Saras juga mengkritik pandangan Barat yang menganggap sempit mengenai konsep seksualitas terbatas pada urusan reproduksi dan kepuasan ragawi semata.
“Penting sekali memahami tubuh tidak rigid. Penciptaan keturuanan pun ritual besar. Di sini tubuh perempuan jadi persemayaman agung kesucian para dewata,” lanjut Saras. “Tubuh menjadi manifestadi dua kekuatan agung yakni Lingga dan Yoni. Melalui penyatuan itu Ishvara hadir dan bersemayam.”
Erotisme dalam Islam
Sementara Moqsith Ghozali dalam paparannya menyebutkan bahwa paradigma Islam memandang tubuh berbeda dengan budaya Pagan. Dalam redaksi al-Qur’an dan Hadis tak ada pembahsan yang secara vulgar membahas tentang erotisme. Meski demikian, menurut Moqsith ada sekitar 300 buku mengenai seksualitas dalam Islam yang ditulis oleh ulama-ulama Islam terdahulu.

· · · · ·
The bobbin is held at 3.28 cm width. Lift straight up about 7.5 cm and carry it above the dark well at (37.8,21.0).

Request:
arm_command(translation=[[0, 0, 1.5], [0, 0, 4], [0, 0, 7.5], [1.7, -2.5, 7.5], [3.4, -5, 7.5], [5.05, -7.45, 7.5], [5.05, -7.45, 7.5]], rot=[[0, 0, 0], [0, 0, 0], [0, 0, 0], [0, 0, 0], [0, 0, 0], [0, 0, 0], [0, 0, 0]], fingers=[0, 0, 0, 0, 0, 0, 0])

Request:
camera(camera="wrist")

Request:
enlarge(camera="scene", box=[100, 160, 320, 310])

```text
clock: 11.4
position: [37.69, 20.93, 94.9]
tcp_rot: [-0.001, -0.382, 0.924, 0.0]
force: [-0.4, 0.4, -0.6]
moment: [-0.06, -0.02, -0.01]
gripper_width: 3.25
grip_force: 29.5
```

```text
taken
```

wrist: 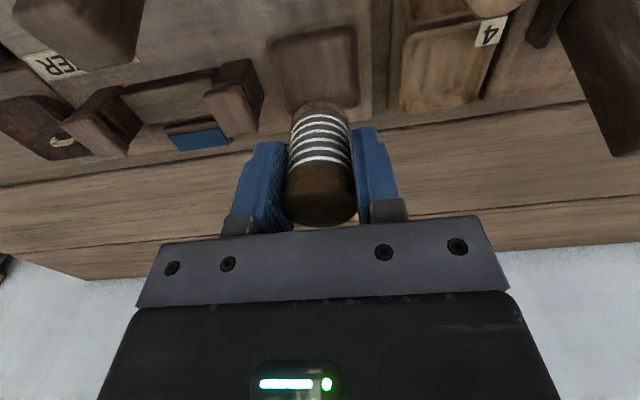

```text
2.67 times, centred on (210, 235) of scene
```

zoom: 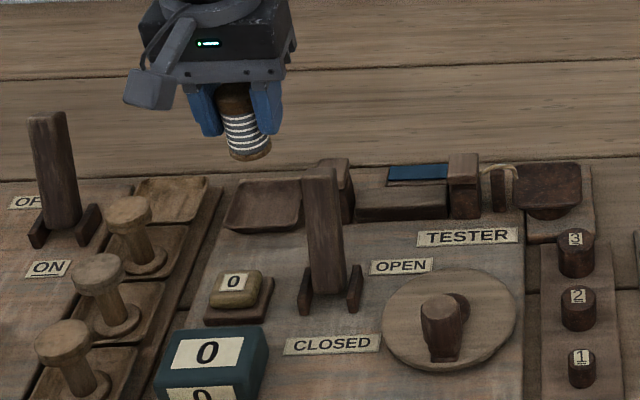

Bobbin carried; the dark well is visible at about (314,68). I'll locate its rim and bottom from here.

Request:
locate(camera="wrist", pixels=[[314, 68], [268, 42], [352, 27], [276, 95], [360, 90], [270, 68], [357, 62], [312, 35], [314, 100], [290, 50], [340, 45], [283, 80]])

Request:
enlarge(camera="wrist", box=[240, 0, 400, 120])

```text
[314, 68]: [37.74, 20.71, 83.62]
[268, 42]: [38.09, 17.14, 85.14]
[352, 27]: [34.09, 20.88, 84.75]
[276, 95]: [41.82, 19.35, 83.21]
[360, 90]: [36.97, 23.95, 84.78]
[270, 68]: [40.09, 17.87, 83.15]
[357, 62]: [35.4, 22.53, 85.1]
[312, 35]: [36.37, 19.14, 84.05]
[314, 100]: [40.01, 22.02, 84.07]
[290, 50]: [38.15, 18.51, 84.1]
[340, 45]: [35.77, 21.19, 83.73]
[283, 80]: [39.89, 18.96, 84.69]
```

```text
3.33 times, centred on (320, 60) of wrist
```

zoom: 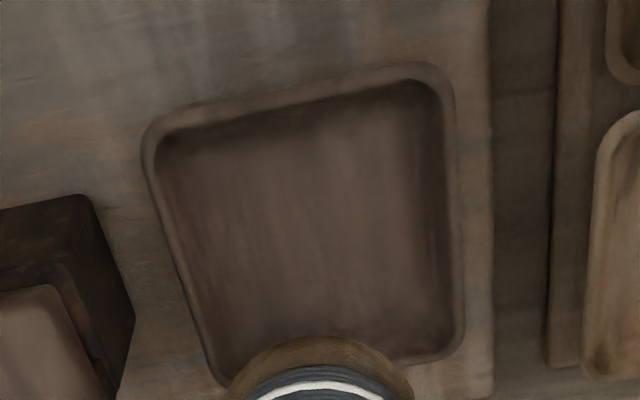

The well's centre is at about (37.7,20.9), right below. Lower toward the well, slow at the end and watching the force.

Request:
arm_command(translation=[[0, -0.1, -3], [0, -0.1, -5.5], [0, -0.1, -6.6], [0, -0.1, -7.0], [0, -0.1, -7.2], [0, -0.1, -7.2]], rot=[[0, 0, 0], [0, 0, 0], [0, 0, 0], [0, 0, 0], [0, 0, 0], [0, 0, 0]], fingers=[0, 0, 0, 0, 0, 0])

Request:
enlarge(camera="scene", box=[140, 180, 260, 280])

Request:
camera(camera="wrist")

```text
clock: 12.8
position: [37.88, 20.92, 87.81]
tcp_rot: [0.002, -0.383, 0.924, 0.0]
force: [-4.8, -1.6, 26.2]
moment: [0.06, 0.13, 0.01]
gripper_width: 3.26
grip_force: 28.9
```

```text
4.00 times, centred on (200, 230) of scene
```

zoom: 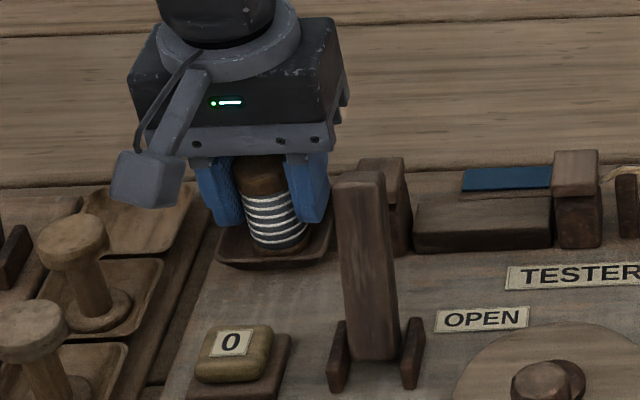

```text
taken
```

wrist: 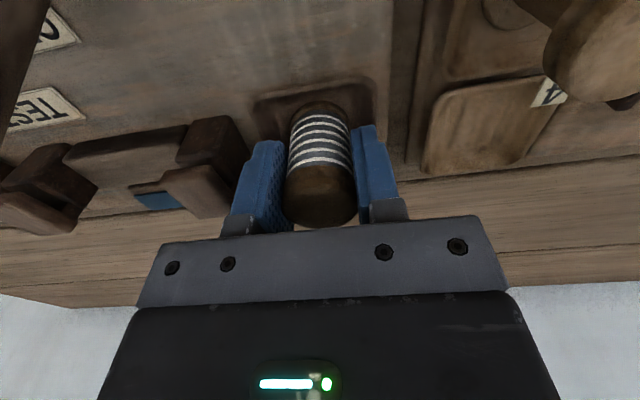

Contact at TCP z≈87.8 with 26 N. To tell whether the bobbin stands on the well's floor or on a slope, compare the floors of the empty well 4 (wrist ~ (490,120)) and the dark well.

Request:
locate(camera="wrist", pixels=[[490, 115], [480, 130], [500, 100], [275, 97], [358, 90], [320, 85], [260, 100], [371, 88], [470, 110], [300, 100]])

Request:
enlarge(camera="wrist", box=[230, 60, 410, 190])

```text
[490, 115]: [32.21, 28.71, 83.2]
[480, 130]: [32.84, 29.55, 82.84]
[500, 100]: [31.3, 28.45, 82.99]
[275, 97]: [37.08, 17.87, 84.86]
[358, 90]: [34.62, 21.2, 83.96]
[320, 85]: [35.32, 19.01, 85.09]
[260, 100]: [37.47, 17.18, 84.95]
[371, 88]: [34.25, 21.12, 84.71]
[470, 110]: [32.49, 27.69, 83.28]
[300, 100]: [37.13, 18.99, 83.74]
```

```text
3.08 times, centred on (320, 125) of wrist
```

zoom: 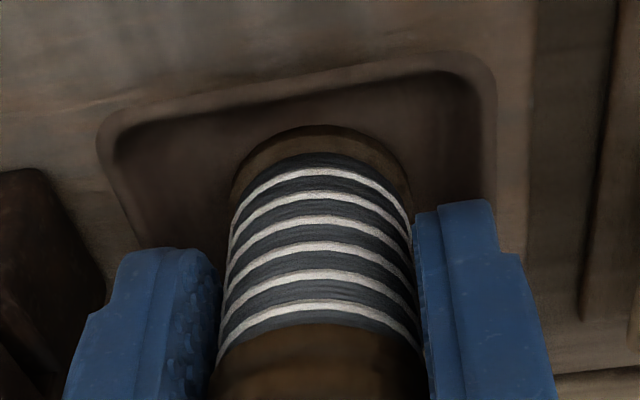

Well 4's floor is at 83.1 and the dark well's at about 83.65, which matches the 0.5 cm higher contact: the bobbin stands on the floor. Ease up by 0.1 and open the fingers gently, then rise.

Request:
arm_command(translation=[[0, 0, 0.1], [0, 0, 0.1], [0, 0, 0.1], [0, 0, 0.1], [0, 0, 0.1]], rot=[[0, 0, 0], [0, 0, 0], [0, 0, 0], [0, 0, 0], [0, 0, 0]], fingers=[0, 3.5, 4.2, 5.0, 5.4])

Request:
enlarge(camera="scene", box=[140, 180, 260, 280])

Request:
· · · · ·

“Ulama seperti Ibnu Arabi dan Jalaluddin Suyuti pun menulis buku tentang seksualitas. Tapi itu tak ada dalilnya dalam Qur’an dan Hadits,” ujar Moqstih. “Murni penafsiran pribadi dalam ruang pengalaman dan eksperimen yang terbatas.”
“Berbeda dengan Hindu yang memandang kesakralan tubuh wanita itu dikonsumsi di ruang publik (seperti patung semi telanjang), Islam memandang karena sakral ya harus ditutup dan hanya dinikmati secara privat,” terang Moqsith. “Maka dalam Islam itu mesti pakai jilbab yang tidak memperlihatkan bentuk tubuhnya.”
“Islam juga memandang bahwa hubungan seksual yang sesuai syar’i (dengan pasangan yang sah secara agama) itu berperan meningkatkan spiritualitas dan berpahala. Sementara hubungan seksual yang haram itu menjatuhkan orang pada kemaksiatan dan dosa. Menurunkan pencapaian spiritualnya,” tambah Moqsith. (Muhammad/Yudhi)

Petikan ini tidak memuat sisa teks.